◆ Written exercise A
Transcribe only the lines of the listing below from the one holding "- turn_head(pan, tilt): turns" through the one holding "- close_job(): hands", inclusive, without any change.

***** Text section

Originally in email, but truly, my genius meditations on video games belong here, as they are a treasure for all the world; part of the heritage of all mankind.
So I was playing some Stardew Valley, the Harvest Moon-alike that’s taken PC gaming by storm, and although it was fun, after the first three seasons I had spent 40 hours in the game. I thought “hmm, if I want to play two years of gametime, that comes to like 50-60 hours. If I’m going to spend that time on a game, I could finally finish Skyrim.”
So here I am, revisiting the 2011 Travis John Rumans Game of the Year. Skyrim has been widely imitated, but never really duplicated.
I briefly considered rerolling but I kinda like my Nord sneaky archer…she’s kind of like a skaldic Robin Hood, what with her membership in the Thieves’ Guild, Stormcloaks, and Bards’ College. Skyrim actually seduced me into roleplaying a more rogue-ish type, which is unusual for me (as I am the only human being on the planet that tends to roleplay good, upright people.)
(She also joined the Mages College, but acceptance standards at Winterhold have gone down a lot. “Oh, cast this one introductory-level spell. Don’t know it? Well, I can teach you!” For RP reasons, I sorta refuse to do the rest of the Winterhold chain…despite a lot of points in enchanting, this character doesn’t feel mage-y to me.)

**********

◆ Written exercise B
Please write the text section out a second time.

***** Data shown

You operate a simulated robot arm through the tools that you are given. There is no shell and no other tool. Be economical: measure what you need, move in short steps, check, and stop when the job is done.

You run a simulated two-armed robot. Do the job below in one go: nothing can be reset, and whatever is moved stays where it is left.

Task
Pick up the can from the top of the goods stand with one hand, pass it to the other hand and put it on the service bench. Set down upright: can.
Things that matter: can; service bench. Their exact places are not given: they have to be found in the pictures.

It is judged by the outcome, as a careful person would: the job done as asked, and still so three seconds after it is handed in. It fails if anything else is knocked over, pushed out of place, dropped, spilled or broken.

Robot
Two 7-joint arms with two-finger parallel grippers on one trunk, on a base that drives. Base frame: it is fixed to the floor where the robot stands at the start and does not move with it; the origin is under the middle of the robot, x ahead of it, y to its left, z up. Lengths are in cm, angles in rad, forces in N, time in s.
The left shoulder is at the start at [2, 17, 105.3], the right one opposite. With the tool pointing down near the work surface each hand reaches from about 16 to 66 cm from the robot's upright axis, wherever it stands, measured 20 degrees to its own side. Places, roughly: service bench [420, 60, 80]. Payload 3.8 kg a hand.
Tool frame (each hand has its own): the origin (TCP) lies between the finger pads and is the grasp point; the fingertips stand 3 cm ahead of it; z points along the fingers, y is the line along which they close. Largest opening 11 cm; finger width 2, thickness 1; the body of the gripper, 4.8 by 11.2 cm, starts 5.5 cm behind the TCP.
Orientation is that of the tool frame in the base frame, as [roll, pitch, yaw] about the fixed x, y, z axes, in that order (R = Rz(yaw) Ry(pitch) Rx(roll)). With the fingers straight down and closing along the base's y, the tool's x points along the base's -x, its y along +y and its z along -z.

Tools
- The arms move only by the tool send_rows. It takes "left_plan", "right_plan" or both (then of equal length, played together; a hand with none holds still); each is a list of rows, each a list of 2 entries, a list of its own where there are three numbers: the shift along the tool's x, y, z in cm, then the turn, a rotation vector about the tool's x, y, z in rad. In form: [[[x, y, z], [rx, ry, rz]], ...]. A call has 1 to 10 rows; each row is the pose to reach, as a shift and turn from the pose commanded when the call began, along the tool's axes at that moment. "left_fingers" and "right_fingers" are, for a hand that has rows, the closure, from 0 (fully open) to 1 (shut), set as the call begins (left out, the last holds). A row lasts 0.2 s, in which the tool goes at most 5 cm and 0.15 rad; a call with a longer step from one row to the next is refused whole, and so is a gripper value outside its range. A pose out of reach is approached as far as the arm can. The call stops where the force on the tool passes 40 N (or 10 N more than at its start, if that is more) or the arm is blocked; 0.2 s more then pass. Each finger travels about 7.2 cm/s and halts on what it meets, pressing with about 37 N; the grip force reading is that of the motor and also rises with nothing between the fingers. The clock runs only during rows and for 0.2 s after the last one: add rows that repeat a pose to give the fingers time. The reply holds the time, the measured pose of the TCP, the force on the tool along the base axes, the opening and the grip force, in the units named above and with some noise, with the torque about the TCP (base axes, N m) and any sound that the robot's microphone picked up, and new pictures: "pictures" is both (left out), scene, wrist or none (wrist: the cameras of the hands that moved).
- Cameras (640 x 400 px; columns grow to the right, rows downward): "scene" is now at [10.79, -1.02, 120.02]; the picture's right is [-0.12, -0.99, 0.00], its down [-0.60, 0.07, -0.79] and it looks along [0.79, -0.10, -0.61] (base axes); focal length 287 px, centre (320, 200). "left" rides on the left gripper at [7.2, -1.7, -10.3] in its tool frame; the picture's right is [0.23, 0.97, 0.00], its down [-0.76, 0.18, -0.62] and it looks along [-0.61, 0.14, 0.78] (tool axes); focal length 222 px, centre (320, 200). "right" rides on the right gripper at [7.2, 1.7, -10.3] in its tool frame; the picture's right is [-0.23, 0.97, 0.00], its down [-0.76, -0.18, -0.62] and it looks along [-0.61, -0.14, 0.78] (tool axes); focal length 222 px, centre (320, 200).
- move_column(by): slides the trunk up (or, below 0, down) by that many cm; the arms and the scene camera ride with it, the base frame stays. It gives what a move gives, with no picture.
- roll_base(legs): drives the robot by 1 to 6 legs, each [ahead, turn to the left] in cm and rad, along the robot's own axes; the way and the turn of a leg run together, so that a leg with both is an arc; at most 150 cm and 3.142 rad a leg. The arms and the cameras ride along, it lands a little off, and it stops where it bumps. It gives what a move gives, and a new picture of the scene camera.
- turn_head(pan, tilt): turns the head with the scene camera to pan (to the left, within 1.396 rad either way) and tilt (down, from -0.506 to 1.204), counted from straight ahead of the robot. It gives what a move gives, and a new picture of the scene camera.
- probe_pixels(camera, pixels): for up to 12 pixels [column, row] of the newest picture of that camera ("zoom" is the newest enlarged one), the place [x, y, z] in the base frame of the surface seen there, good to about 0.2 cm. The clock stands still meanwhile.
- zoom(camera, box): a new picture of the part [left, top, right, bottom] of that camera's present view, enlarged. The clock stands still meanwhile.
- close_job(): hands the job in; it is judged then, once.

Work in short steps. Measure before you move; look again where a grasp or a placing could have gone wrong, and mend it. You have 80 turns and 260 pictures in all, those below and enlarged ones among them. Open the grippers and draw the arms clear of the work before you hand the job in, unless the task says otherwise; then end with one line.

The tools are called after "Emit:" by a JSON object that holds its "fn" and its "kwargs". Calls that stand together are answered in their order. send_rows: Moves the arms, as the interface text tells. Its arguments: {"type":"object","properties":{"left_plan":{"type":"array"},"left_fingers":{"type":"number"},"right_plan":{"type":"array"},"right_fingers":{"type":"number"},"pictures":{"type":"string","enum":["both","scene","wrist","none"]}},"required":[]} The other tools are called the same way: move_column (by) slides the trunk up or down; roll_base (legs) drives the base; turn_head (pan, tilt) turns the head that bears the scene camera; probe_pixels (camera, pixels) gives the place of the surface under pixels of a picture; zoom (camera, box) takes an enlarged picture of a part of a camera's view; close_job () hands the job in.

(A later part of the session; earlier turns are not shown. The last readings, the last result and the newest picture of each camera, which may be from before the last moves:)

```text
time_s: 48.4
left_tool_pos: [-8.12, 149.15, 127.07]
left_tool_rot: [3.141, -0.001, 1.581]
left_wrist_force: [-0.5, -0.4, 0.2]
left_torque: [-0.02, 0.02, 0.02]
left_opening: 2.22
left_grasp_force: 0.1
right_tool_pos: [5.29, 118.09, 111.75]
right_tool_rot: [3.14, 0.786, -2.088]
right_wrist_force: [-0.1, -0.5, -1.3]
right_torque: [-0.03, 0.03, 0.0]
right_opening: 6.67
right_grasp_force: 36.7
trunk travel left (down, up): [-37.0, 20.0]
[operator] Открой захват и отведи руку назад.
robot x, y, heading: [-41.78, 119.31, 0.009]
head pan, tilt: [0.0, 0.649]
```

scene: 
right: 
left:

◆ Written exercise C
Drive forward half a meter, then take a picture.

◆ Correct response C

**********

◆ Correct response A
- turn_head(pan, tilt): turns the head with the scene camera to pan (to the left, within 1.396 rad either way) and tilt (down, from -0.506 to 1.204), counted from straight ahead of the robot. It gives what a move gives, and a new picture of the scene camera.
- probe_pixels(camera, pixels): for up to 12 pixels [column, row] of the newest picture of that camera ("zoom" is the newest enlarged one), the place [x, y, z] in the base frame of the surface seen there, good to about 0.2 cm. The clock stands still meanwhile.
- zoom(camera, box): a new picture of the part [left, top, right, bottom] of that camera's present view, enlarged. The clock stands still meanwhile.
- close_job(): hands the job in; it is judged then, once.

◆ Correct response B
Originally in email, but truly, my genius meditations on video games belong here, as they are a treasure for all the world; part of the heritage of all mankind.
So I was playing some Stardew Valley, the Harvest Moon-alike that’s taken PC gaming by storm, and although it was fun, after the first three seasons I had spent 40 hours in the game. I thought “hmm, if I want to play two years of gametime, that comes to like 50-60 hours. If I’m going to spend that time on a game, I could finally finish Skyrim.”
So here I am, revisiting the 2011 Travis John Rumans Game of the Year. Skyrim has been widely imitated, but never really duplicated.
I briefly considered rerolling but I kinda like my Nord sneaky archer…she’s kind of like a skaldic Robin Hood, what with her membership in the Thieves’ Guild, Stormcloaks, and Bards’ College. Skyrim actually seduced me into roleplaying a more rogue-ish type, which is unusual for me (as I am the only human being on the planet that tends to roleplay good, upright people.)
(She also joined the Mages College, but acceptance standards at Winterhold have gone down a lot. “Oh, cast this one introductory-level spell. Don’t know it? Well, I can teach you!” For RP reasons, I sorta refuse to do the rest of the Winterhold chain…despite a lot of points in enchanting, this character doesn’t feel mage-y to me.)